While the average lifespan of vehicles continues to grow with constant advancements in tech, eventually they hit the end of their use. Whether the cause is a serious accident or decades of wear and tear, a vehicle can simply become undrivable. However, these vehicles can still have plenty of desired materials that can be recycled.
Every scrap yard has gotten the vehicle recycling procedure down to a science. These yards are able to recover as much as 95% of their desired metal, plastic, and glass. However, the move toward electric vehicles has changed how the overall makeup of a vehicle that scrap yards have been accustomed to deconstructing.

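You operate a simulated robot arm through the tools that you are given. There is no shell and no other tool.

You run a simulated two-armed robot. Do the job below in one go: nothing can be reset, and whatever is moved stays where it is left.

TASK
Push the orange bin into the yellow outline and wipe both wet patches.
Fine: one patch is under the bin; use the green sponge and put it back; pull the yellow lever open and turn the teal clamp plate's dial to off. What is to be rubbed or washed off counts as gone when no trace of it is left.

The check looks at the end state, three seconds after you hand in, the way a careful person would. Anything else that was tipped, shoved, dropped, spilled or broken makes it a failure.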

While scrap yards have experience with the lead-acid batteries found in every single gasoline-powered car, handling an EV battery is a different beast. Not only are they much larger in size, but they are also much more difficult to get inside. These batteries are of course made with safety in mind and as such are difficult to get inside.
That being said, the materials in EV batteries are too toxic to simply throw in the landfill, and as battery production continues, the elements found inside become more valuable for scrappers.
Processes such as Pyrometallurgy and Hydrometallurgy are simply too costly and inefficient to be the go-to method for recycling large lithium-ion batteries.
Just Reuse
Instead of coming up with more efficient ways to recycle a large EV battery, the better option might just be the simplest one, reuse it. Even after 10 years of driving, the battery of an electric vehicle will have only degraded about 20%. Given the capacity that EV batteries carry, an 80% charge is still a significant amount of energy storage.
With this in mind, these old EV batteries become great candidates for energy storage in solar systems or other similar applications. No need for overly complex metal retrieval processes that have poor yields, just remove the old battery and put it elsewhere.